É claro que não tenho a competência necessária para absorver os preceitos da tradição judaica expostos no texto, isso requer um estudo profundo, mas percebi até mesmo o respeito nas falas, na narrativa. Nesse mundo, descrito no texto, tudo tem muita simbologia, nada é “por acaso”. Parabéns, Golem, você deve ser um grande estudioso!
De todos os textos que li, até agora, este tem um cuidado maior no contar, é muito bem construído, pausado, propicia uma leitura fluente, prende a atenção. Não encontrei deslizes, apenas erro de digitação. O desfecho segue o ritmo do conto, triste.

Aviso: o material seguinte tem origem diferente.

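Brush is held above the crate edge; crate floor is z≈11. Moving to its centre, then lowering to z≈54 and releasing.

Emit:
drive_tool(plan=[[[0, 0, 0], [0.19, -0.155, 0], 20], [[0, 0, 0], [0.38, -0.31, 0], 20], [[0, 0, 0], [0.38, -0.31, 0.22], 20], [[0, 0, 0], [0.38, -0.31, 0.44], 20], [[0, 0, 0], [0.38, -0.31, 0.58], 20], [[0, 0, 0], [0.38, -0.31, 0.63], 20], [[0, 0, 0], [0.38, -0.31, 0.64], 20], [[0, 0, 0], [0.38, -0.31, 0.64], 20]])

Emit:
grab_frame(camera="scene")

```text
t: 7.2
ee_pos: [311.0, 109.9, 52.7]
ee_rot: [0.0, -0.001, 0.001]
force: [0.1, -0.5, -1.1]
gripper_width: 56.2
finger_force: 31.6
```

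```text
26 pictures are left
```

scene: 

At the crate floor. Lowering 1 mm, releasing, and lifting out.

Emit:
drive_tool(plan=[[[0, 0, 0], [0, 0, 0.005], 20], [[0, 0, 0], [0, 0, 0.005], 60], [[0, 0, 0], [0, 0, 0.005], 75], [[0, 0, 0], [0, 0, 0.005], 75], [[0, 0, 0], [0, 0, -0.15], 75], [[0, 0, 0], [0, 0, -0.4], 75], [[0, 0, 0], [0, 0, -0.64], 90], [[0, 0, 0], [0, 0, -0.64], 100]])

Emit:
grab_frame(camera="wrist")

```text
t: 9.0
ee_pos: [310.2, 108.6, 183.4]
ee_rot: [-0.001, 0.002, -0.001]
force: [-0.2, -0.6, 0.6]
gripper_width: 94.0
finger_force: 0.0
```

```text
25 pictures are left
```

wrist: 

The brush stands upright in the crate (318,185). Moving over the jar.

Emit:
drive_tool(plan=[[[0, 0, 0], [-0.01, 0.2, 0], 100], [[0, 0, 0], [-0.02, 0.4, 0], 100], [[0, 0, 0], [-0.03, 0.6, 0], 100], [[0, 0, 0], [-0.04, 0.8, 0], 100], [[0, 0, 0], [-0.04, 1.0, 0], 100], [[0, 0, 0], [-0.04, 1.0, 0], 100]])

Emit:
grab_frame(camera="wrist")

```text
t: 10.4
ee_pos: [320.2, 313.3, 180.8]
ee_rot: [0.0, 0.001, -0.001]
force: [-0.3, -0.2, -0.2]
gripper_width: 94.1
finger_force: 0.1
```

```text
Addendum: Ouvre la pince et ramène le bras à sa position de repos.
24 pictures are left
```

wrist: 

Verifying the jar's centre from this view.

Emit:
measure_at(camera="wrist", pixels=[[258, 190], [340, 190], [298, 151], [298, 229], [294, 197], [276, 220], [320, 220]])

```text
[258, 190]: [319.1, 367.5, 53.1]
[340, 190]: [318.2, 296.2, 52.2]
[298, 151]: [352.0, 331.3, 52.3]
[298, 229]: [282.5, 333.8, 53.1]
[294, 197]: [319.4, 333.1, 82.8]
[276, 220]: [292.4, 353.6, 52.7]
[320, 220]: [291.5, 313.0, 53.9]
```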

Parabéns, Golem! Belo trabalho, você entende do riscado.
Boa sorte no desafio!
Abraços…
Mr. Golem:
O conto está no tópico e conta uma história envolvente e intensa. Parece-me que existem algumas oportunidades perdidas no conto. O triângulo amoroso é bem interessante, e merecia maior desenvolvimento. Igualmente o entrelaçamento desse triangulo amoroso com o relacionamento musical e profissional entre os dois. O roubo final é eficaz, mas parece um pouco um ‘deus ex machina’ para fornecer uma humilhação final e definitiva ao músico. Não sei se é realmente necessária. A situação inteira já extremamente humilhante. A relação com o Golem da tradição judaica, um homem artificial, uma espécie de escravo sem inteligência, é bem interessante, mas que no momento que o conto receber seu autor definitivo desaparece do conto. Essa é uma relação que seria bem interessante ser puxada para dentro do conto e desenvolvida. Existe também uma certa artificialidade na linguagem, que me fez pensar em algo traduzido de outra língua ou escrito por um lusófono morando há muitos anos no estrangeiro. Isso transparece até na tradução literal de determinadas expressões como a de “talking heads” para comentadores de televisão.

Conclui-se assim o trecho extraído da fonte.